Look through the listing and locate every line containing the word "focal"; copy those lines.
───── Supplied data ─────
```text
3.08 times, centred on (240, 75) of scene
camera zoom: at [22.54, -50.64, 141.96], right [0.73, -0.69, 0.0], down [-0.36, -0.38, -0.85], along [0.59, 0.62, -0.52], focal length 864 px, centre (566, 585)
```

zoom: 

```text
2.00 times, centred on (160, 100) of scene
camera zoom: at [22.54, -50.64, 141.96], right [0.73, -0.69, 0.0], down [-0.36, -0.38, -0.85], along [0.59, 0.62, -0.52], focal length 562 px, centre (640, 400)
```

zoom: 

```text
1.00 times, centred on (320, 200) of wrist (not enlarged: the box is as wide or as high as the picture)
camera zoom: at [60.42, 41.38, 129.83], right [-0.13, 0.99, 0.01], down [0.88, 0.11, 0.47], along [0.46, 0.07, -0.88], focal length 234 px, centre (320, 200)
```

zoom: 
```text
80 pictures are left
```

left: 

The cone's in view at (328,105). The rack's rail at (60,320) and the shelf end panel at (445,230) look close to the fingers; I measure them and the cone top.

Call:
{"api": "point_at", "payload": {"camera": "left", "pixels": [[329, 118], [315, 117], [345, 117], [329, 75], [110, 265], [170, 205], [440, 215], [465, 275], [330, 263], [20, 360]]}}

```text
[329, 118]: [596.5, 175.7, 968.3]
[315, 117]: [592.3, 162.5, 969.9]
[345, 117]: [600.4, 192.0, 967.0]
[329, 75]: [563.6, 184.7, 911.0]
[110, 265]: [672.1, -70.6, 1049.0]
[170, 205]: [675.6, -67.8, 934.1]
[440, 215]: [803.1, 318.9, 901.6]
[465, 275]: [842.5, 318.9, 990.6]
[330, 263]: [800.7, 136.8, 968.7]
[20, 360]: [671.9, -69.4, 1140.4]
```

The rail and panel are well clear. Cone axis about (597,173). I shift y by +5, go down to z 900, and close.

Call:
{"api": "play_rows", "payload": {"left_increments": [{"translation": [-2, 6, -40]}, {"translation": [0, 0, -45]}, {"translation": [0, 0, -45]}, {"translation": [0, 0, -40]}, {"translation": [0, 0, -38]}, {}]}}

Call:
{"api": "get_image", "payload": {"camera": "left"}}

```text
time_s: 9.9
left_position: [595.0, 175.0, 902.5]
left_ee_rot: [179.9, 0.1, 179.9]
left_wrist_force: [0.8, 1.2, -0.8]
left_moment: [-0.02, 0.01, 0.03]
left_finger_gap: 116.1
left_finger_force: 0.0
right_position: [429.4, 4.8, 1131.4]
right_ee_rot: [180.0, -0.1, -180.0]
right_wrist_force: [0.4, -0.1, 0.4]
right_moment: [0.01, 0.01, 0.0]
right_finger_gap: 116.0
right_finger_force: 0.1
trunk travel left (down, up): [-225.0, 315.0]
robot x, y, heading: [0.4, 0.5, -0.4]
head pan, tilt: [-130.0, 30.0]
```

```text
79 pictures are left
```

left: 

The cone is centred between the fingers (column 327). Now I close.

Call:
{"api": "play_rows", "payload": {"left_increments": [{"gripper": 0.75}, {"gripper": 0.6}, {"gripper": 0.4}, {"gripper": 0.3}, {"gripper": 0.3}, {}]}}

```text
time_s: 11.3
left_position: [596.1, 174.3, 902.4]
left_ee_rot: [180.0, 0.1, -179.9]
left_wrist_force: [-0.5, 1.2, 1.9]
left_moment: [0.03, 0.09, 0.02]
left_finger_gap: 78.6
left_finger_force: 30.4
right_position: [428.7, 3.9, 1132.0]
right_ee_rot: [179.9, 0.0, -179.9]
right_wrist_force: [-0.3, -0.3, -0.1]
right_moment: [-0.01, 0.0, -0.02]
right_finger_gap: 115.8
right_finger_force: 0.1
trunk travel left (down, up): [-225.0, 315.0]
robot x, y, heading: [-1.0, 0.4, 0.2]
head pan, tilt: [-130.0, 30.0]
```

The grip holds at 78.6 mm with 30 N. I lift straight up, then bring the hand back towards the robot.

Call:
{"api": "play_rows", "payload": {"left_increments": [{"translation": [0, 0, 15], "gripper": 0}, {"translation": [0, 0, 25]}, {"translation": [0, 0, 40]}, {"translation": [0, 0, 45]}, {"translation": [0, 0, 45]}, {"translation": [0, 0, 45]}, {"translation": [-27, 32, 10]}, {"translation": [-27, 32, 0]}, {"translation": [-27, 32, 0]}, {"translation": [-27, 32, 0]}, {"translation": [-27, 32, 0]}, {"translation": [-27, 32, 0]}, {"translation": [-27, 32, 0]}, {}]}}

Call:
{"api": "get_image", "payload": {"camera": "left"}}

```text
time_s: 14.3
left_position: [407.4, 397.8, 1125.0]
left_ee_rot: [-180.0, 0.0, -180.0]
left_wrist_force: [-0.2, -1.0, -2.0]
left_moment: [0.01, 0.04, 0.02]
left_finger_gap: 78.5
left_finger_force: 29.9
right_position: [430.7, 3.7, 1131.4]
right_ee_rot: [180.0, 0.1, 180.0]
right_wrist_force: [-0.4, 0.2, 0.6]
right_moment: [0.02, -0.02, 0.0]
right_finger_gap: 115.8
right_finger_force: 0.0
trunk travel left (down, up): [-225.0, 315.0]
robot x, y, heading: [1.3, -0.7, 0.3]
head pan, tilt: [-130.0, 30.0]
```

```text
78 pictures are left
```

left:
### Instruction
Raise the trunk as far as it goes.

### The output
─────
### The output
camera zoom: at [22.54, -50.64, 141.96], right [0.73, -0.69, 0.0], down [-0.36, -0.38, -0.85], along [0.59, 0.62, -0.52], focal length 864 px, centre (566, 585)
camera zoom: at [22.54, -50.64, 141.96], right [0.73, -0.69, 0.0], down [-0.36, -0.38, -0.85], along [0.59, 0.62, -0.52], focal length 562 px, centre (640, 400)
camera zoom: at [60.42, 41.38, 129.83], right [-0.13, 0.99, 0.01], down [0.88, 0.11, 0.47], along [0.46, 0.07, -0.88], focal length 234 px, centre (320, 200)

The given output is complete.